Walker was initially concerned by the Bears’ poor records of late, but now he’s glad he’s with Kenai River.
“The guys like it up here,” Walker said. “Everything is pretty outdoorsy. The guys have a lot of fun. It’s a pretty close group.”
Walker said his numbers are up because he has a year in the league under his belt.
“I just have a lot more confidence,” he said. “I like playing for Josh. I get a lot more ice time and that makes it easier.”
In order to make a push for a Division I deal, both Walker and Petrich agreed the time is now for more production and more wins. The Bears are 2-7-0-1 in their last 10 games and Walker has two goals and two assists in that time.

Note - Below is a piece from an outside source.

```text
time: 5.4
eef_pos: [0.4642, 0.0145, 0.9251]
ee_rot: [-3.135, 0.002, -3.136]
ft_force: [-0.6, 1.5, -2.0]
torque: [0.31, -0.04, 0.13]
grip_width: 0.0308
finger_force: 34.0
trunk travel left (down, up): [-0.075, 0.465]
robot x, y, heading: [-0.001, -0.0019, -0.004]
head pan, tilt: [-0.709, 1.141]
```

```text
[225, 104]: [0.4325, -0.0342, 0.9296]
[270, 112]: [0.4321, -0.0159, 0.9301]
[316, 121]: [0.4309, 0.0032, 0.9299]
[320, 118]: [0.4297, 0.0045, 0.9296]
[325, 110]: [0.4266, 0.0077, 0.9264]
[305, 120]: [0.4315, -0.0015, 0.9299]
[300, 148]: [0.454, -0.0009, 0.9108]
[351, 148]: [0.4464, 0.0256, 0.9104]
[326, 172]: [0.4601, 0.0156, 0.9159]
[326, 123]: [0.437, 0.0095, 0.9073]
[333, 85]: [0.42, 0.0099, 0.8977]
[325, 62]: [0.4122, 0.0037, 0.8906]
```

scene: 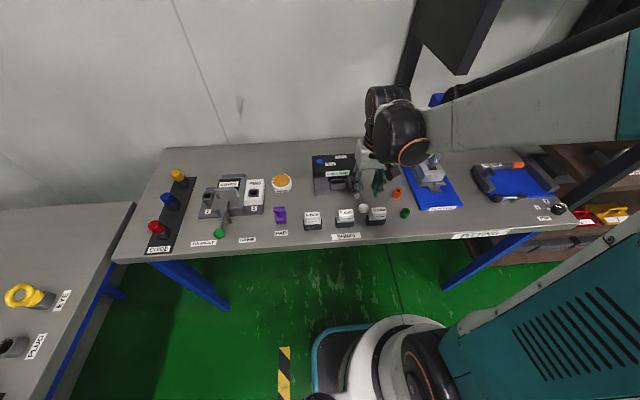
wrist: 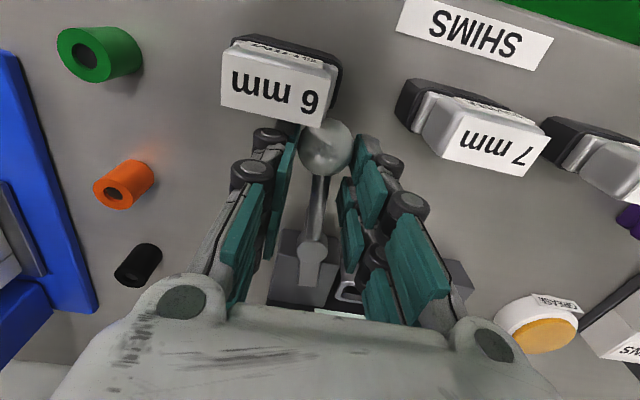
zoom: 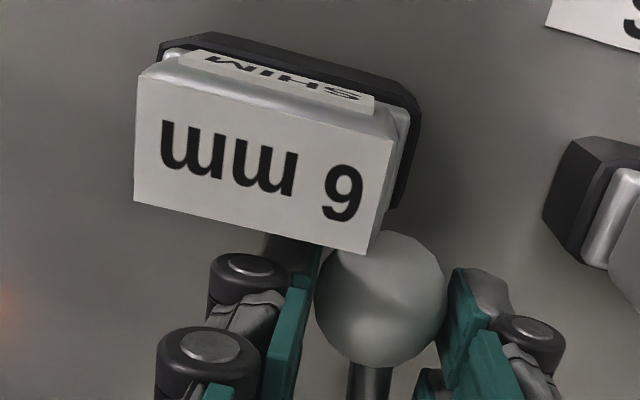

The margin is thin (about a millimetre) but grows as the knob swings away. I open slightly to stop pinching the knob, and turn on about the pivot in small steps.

“Andy has been nothing but positive and productive,” Petrich said. “I can’t say anything bad about the kid.
“But we’re in fifth place. We’ve got to be better and Andy could have been a little better in the last 10 games.”
No matter how it turns out, Walker, the billet son of Crystal and Russ Locke, will have an Alaska experience to look back on fondly. Most prominent is an early November practice on Lower Fuller Lake that is quickly taking on the stuff of legend.
“That was as Alaskan as it gets,” Walker said. “It was a two-mile hike to skate on perfect frozen water surrounded by mountains.”